**STATED EXERCISE**
Filter the listing below, copying every line in which the word "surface" appears.

Start of SUPPLIED MATERIAL

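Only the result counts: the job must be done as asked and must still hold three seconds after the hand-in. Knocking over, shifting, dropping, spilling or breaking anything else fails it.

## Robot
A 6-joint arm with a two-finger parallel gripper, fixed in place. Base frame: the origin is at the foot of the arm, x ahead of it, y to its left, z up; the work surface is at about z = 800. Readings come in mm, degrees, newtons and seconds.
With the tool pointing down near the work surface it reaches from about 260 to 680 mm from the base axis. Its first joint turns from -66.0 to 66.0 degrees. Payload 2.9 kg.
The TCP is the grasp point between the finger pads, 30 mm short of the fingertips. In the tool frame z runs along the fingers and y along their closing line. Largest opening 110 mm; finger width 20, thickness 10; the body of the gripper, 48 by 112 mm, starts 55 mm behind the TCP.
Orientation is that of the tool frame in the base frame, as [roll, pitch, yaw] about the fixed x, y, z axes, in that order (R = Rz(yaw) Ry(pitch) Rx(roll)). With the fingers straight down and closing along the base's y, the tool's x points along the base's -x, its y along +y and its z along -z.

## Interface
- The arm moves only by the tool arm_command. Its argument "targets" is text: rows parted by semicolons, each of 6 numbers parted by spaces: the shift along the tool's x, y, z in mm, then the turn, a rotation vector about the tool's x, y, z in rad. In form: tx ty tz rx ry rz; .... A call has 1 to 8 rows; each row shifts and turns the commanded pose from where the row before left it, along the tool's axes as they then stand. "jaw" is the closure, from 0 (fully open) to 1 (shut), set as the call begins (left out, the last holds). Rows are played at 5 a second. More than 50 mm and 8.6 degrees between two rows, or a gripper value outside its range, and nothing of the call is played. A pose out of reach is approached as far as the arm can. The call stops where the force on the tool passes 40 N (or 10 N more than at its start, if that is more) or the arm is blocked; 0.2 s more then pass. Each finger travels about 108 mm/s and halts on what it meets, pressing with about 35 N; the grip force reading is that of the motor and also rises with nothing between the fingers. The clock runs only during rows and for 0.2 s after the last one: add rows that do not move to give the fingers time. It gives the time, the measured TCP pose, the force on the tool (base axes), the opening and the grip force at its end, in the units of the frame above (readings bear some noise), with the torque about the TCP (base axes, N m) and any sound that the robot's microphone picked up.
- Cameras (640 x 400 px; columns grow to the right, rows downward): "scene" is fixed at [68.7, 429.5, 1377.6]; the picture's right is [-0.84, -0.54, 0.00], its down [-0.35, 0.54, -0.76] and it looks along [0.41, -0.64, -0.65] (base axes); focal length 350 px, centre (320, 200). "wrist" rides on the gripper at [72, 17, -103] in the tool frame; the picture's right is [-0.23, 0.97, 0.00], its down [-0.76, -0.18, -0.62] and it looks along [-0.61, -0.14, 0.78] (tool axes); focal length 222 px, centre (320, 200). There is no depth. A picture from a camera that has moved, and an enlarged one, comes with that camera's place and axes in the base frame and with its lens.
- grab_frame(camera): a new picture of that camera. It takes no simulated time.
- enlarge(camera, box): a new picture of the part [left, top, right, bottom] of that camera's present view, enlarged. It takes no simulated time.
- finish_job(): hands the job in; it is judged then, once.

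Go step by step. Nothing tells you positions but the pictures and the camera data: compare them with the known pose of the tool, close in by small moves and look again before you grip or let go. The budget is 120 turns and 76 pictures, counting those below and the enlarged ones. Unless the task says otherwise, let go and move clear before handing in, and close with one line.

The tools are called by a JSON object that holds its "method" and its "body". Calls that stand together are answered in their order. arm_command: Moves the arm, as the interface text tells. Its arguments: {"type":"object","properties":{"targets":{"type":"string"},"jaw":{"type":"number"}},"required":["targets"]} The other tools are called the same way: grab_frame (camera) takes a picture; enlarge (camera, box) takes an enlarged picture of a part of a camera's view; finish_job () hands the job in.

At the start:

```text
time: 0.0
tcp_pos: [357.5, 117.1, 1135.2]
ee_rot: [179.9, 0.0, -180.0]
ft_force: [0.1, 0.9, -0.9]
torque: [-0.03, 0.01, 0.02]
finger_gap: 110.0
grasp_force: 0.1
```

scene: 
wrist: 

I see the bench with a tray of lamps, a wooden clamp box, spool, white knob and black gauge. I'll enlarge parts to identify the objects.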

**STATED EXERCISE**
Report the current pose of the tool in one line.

End of SUPPLIED MATERIAL

**FULL SOLUTION**
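A 6-joint arm with a two-finger parallel gripper, fixed in place. Base frame: the origin is at the foot of the arm, x ahead of it, y to its left, z up; the work surface is at about z = 800. Readings come in mm, degrees, newtons and seconds.
With the tool pointing down near the work surface it reaches from about 260 to 680 mm from the base axis. Its first joint turns from -66.0 to 66.0 degrees. Payload 2.9 kg.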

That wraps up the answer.